Hitchcock s'amusait à dire que son film n'était pas un suspense, mais un Whodunit, un film à énigmes multiples, comme une sorte d'immense cluedo, dans lequel, on ne connait pas l'assassin, faisant ainsi penser à une sorte de puzzle, ou une grille de mots croisés.
Pourtant, le film en prends une toute autre allure, dès le départ, par un système de narration bien particulier.
Tout d'abord, Hitch, s'élance dans la virtuosité, par une mise en scène remarquable, une caméra qui balaye l'espace avec une réelle maîtrise. Un plan fabuleux, dans une cuisine, me rappelle en tout cas, l'immense qualité de ce metteur en scène, même à ses débuts. La caméra se trouve dans une petite kitchinette équipée, puis, au grès des mouvements des deux personnages féminins présents dans la pièce, se déplace, en travelling latéral, d'une pièce à une autre.
Le plan dure quelques minutes, et l'on est comme bercé, par ses mouvements réguliers.
Ensuite, c'est dans la construction filmique, qu'Hitch révèle son talent, par une utilisation constante d'éléments avant-gardistes, novateurs.
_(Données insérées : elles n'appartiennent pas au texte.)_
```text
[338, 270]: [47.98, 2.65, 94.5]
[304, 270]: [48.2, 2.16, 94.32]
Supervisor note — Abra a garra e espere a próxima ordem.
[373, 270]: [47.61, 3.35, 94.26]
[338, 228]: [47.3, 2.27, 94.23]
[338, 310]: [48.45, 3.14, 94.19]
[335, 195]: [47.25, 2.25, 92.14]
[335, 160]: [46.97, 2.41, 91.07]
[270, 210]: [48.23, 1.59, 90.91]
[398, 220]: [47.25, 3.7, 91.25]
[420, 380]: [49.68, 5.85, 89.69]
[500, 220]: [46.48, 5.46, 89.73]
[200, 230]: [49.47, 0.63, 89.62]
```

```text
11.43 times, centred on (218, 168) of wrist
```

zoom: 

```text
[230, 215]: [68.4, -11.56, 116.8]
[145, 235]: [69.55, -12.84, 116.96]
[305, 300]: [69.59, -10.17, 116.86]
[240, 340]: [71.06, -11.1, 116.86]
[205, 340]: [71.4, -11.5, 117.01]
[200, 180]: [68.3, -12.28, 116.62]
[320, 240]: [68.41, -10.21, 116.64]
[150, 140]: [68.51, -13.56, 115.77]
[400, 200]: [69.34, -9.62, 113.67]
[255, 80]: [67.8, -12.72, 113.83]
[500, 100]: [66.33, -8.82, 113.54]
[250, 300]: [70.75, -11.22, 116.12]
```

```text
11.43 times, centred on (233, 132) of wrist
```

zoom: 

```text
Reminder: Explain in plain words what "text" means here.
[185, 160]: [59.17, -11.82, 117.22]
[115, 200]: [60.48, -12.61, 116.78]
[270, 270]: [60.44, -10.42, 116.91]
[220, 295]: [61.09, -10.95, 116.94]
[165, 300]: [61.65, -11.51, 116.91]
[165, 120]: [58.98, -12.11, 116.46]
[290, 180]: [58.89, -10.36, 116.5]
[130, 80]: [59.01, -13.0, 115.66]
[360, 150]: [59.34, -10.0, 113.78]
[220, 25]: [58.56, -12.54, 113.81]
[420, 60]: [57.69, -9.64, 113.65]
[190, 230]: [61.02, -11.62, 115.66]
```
Il faut préciser donc que ce film est une transition entre l'ère du muet, et l'avenement du parlant. Il n'existait pas de postsynchronisation, permettant d'enregistrer deux sources sonores différentes. Hitch, allait mettre au point un système D fabuleux, complètement révolutionnaire...
La révolution Hitchcock...
Ce système ingénieux, on le remarque lors de la fameuse scène du monologue de Menier, il est chez lui et se reproche de n'avoir pas pu aider convenablement Diana, il se trouve devant son miroir, et parle dans sa tête.
Les deux sources sonores, n'existant pas, Hitch, décide d'enregistrer la voix de l'acteur à l'avance, puis de la passer sur un magnétophone, avec un fond musical, pendant que l'acteur joue son monologue, on le voit ainsi jouer sur ses émotions, en même temps que sa voix les invoquent, remarquable...
Mais le stratagème du cinéaste ne s'arrête pas là, il passe habilement du policier au huis clos, pour finir en apothèose, dans un casse tête sans demi-mesure.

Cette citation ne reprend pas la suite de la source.